• [Information provided]:

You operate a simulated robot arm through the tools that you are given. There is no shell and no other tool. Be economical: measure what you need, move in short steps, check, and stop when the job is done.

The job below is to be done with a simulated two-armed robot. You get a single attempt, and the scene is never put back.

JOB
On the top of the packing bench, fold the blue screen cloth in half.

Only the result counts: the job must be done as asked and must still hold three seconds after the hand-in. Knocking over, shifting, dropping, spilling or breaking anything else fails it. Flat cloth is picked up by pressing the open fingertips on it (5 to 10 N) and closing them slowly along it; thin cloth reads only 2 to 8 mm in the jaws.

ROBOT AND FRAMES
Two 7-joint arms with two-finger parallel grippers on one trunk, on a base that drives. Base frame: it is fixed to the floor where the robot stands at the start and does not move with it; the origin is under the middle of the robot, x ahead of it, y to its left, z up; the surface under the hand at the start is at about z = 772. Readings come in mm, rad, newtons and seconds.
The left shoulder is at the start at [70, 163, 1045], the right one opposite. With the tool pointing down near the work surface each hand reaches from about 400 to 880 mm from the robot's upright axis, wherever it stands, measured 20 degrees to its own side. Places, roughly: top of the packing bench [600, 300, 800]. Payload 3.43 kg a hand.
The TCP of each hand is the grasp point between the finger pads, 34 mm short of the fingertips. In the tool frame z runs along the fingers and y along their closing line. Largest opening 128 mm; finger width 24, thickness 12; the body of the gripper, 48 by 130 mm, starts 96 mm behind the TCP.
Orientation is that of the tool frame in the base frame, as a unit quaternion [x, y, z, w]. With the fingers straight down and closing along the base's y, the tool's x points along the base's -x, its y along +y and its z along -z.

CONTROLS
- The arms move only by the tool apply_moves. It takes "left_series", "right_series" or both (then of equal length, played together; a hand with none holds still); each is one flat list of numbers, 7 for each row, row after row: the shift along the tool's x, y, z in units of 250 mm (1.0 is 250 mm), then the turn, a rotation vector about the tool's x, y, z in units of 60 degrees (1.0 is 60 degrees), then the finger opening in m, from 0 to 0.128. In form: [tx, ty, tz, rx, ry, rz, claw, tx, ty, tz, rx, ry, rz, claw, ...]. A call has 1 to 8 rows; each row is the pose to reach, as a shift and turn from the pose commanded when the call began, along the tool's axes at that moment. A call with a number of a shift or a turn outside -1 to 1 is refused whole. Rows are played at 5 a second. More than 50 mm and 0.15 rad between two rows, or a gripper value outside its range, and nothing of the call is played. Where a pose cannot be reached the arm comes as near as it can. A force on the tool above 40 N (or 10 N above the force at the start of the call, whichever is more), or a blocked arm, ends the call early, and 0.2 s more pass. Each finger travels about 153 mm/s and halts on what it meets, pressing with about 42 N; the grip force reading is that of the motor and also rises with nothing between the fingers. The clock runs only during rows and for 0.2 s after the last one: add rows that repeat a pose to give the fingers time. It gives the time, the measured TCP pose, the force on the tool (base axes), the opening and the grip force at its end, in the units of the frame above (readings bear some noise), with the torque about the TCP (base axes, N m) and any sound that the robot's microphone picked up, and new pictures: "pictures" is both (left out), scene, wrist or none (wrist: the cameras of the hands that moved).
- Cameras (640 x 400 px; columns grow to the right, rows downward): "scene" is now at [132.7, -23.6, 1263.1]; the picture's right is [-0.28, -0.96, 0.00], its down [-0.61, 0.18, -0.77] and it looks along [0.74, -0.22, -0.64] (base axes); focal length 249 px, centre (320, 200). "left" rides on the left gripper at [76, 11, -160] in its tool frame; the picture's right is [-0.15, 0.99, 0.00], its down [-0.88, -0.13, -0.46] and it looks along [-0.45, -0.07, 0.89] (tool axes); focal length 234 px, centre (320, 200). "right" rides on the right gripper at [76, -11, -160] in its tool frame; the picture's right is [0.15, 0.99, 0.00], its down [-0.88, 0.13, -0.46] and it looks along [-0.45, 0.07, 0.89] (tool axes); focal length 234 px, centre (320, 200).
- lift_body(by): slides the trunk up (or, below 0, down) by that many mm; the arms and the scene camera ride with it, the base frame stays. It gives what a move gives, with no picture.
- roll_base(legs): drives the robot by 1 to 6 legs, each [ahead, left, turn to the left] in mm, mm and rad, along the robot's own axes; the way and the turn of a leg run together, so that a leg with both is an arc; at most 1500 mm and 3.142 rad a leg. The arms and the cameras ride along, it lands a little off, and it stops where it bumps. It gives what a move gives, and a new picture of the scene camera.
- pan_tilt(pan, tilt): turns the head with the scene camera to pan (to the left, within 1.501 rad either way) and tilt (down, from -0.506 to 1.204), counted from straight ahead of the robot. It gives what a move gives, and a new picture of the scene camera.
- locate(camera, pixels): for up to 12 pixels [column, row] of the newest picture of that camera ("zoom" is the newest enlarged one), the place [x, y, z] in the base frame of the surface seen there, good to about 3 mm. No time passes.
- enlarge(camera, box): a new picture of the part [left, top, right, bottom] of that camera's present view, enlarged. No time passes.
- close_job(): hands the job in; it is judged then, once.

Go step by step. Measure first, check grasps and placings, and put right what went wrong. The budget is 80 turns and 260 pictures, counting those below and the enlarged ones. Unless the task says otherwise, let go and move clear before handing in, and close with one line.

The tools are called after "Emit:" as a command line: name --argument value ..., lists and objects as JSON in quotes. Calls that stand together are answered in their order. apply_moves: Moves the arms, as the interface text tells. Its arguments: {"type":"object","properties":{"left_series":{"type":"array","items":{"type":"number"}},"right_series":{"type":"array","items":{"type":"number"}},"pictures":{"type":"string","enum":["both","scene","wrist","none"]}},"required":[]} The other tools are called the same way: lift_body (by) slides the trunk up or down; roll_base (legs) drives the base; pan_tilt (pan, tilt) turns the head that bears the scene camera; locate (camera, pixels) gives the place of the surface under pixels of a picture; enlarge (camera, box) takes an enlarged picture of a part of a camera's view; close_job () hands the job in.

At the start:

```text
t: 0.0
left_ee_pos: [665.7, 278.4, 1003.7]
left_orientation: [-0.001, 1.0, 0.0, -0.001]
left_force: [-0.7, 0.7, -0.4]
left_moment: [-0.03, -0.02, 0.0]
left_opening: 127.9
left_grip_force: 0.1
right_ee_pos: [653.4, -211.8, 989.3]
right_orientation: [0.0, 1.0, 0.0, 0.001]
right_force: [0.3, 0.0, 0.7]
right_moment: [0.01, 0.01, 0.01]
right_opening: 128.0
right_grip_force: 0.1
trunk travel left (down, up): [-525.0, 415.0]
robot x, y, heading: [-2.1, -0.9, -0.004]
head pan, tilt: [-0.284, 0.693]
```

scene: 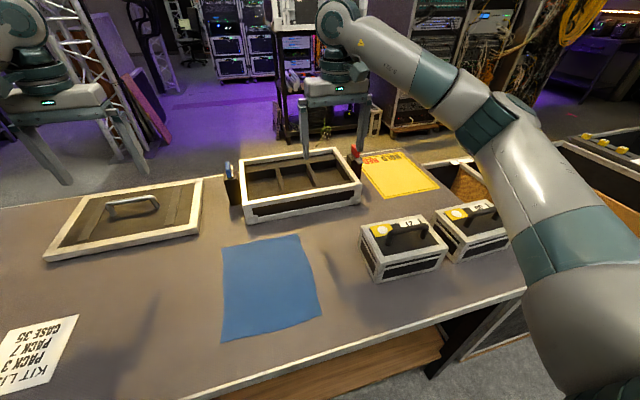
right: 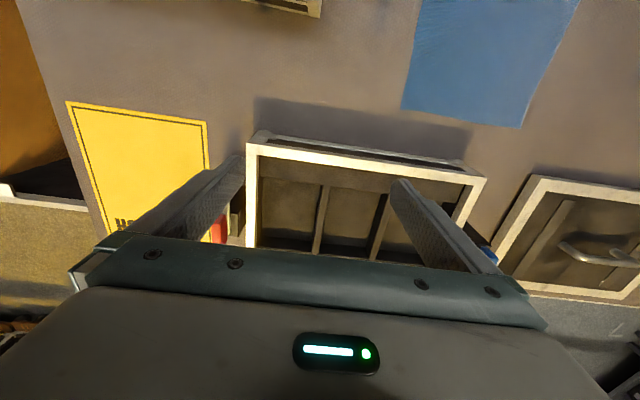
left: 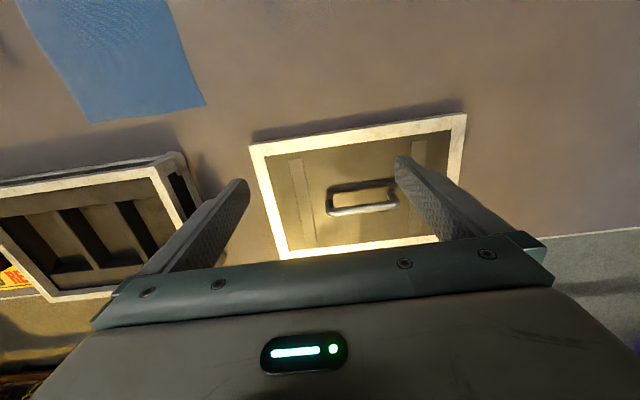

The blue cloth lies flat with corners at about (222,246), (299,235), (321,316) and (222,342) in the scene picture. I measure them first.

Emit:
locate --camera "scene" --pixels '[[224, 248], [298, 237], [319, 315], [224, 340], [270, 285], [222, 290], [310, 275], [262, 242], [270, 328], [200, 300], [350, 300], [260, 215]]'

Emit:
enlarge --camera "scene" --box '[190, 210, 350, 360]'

• [Task goal]:
Write out the listing above exactly as it stands, pictures excluded.

• [Written answer]:
You operate a simulated robot arm through the tools that you are given. There is no shell and no other tool. Be economical: measure what you need, move in short steps, check, and stop when the job is done.

The job below is to be done with a simulated two-armed robot. You get a single attempt, and the scene is never put back.

JOB
On the top of the packing bench, fold the blue screen cloth in half.

Only the result counts: the job must be done as asked and must still hold three seconds after the hand-in. Knocking over, shifting, dropping, spilling or breaking anything else fails it. Flat cloth is picked up by pressing the open fingertips on it (5 to 10 N) and closing them slowly along it; thin cloth reads only 2 to 8 mm in the jaws.

ROBOT AND FRAMES
Two 7-joint arms with two-finger parallel grippers on one trunk, on a base that drives. Base frame: it is fixed to the floor where the robot stands at the start and does not move with it; the origin is under the middle of the robot, x ahead of it, y to its left, z up; the surface under the hand at the start is at about z = 772. Readings come in mm, rad, newtons and seconds.
The left shoulder is at the start at [70, 163, 1045], the right one opposite. With the tool pointing down near the work surface each hand reaches from about 400 to 880 mm from the robot's upright axis, wherever it stands, measured 20 degrees to its own side. Places, roughly: top of the packing bench [600, 300, 800]. Payload 3.43 kg a hand.
The TCP of each hand is the grasp point between the finger pads, 34 mm short of the fingertips. In the tool frame z runs along the fingers and y along their closing line. Largest opening 128 mm; finger width 24, thickness 12; the body of the gripper, 48 by 130 mm, starts 96 mm behind the TCP.
Orientation is that of the tool frame in the base frame, as a unit quaternion [x, y, z, w]. With the fingers straight down and closing along the base's y, the tool's x points along the base's -x, its y along +y and its z along -z.

CONTROLS
- The arms move only by the tool apply_moves. It takes "left_series", "right_series" or both (then of equal length, played together; a hand with none holds still); each is one flat list of numbers, 7 for each row, row after row: the shift along the tool's x, y, z in units of 250 mm (1.0 is 250 mm), then the turn, a rotation vector about the tool's x, y, z in units of 60 degrees (1.0 is 60 degrees), then the finger opening in m, from 0 to 0.128. In form: [tx, ty, tz, rx, ry, rz, claw, tx, ty, tz, rx, ry, rz, claw, ...]. A call has 1 to 8 rows; each row is the pose to reach, as a shift and turn from the pose commanded when the call began, along the tool's axes at that moment. A call with a number of a shift or a turn outside -1 to 1 is refused whole. Rows are played at 5 a second. More than 50 mm and 0.15 rad between two rows, or a gripper value outside its range, and nothing of the call is played. Where a pose cannot be reached the arm comes as near as it can. A force on the tool above 40 N (or 10 N above the force at the start of the call, whichever is more), or a blocked arm, ends the call early, and 0.2 s more pass. Each finger travels about 153 mm/s and halts on what it meets, pressing with about 42 N; the grip force reading is that of the motor and also rises with nothing between the fingers. The clock runs only during rows and for 0.2 s after the last one: add rows that repeat a pose to give the fingers time. It gives the time, the measured TCP pose, the force on the tool (base axes), the opening and the grip force at its end, in the units of the frame above (readings bear some noise), with the torque about the TCP (base axes, N m) and any sound that the robot's microphone picked up, and new pictures: "pictures" is both (left out), scene, wrist or none (wrist: the cameras of the hands that moved).
- Cameras (640 x 400 px; columns grow to the right, rows downward): "scene" is now at [132.7, -23.6, 1263.1]; the picture's right is [-0.28, -0.96, 0.00], its down [-0.61, 0.18, -0.77] and it looks along [0.74, -0.22, -0.64] (base axes); focal length 249 px, centre (320, 200). "left" rides on the left gripper at [76, 11, -160] in its tool frame; the picture's right is [-0.15, 0.99, 0.00], its down [-0.88, -0.13, -0.46] and it looks along [-0.45, -0.07, 0.89] (tool axes); focal length 234 px, centre (320, 200). "right" rides on the right gripper at [76, -11, -160] in its tool frame; the picture's right is [0.15, 0.99, 0.00], its down [-0.88, 0.13, -0.46] and it looks along [-0.45, 0.07, 0.89] (tool axes); focal length 234 px, centre (320, 200).
- lift_body(by): slides the trunk up (or, below 0, down) by that many mm; the arms and the scene camera ride with it, the base frame stays. It gives what a move gives, with no picture.
- roll_base(legs): drives the robot by 1 to 6 legs, each [ahead, left, turn to the left] in mm, mm and rad, along the robot's own axes; the way and the turn of a leg run together, so that a leg with both is an arc; at most 1500 mm and 3.142 rad a leg. The arms and the cameras ride along, it lands a little off, and it stops where it bumps. It gives what a move gives, and a new picture of the scene camera.
- pan_tilt(pan, tilt): turns the head with the scene camera to pan (to the left, within 1.501 rad either way) and tilt (down, from -0.506 to 1.204), counted from straight ahead of the robot. It gives what a move gives, and a new picture of the scene camera.
- locate(camera, pixels): for up to 12 pixels [column, row] of the newest picture of that camera ("zoom" is the newest enlarged one), the place [x, y, z] in the base frame of the surface seen there, good to about 3 mm. No time passes.
- enlarge(camera, box): a new picture of the part [left, top, right, bottom] of that camera's present view, enlarged. No time passes.
- close_job(): hands the job in; it is judged then, once.

Go step by step. Measure first, check grasps and placings, and put right what went wrong. The budget is 80 turns and 260 pictures, counting those below and the enlarged ones. Unless the task says otherwise, let go and move clear before handing in, and close with one line.

The tools are called after "Emit:" as a command line: name --argument value ..., lists and objects as JSON in quotes. Calls that stand together are answered in their order. apply_moves: Moves the arms, as the interface text tells. Its arguments: {"type":"object","properties":{"left_series":{"type":"array","items":{"type":"number"}},"right_series":{"type":"array","items":{"type":"number"}},"pictures":{"type":"string","enum":["both","scene","wrist","none"]}},"required":[]} The other tools are called the same way: lift_body (by) slides the trunk up or down; roll_base (legs) drives the base; pan_tilt (pan, tilt) turns the head that bears the scene camera; locate (camera, pixels) gives the place of the surface under pixels of a picture; enlarge (camera, box) takes an enlarged picture of a part of a camera's view; close_job () hands the job in.

At the start:

```text
t: 0.0
left_ee_pos: [665.7, 278.4, 1003.7]
left_orientation: [-0.001, 1.0, 0.0, -0.001]
left_force: [-0.7, 0.7, -0.4]
left_moment: [-0.03, -0.02, 0.0]
left_opening: 127.9
left_grip_force: 0.1
right_ee_pos: [653.4, -211.8, 989.3]
right_orientation: [0.0, 1.0, 0.0, 0.001]
right_force: [0.3, 0.0, 0.7]
right_moment: [0.01, 0.01, 0.01]
right_opening: 128.0
right_grip_force: 0.1
trunk travel left (down, up): [-525.0, 415.0]
robot x, y, heading: [-2.1, -0.9, -0.004]
head pan, tilt: [-0.284, 0.693]
```

scene: 
right: 
left: 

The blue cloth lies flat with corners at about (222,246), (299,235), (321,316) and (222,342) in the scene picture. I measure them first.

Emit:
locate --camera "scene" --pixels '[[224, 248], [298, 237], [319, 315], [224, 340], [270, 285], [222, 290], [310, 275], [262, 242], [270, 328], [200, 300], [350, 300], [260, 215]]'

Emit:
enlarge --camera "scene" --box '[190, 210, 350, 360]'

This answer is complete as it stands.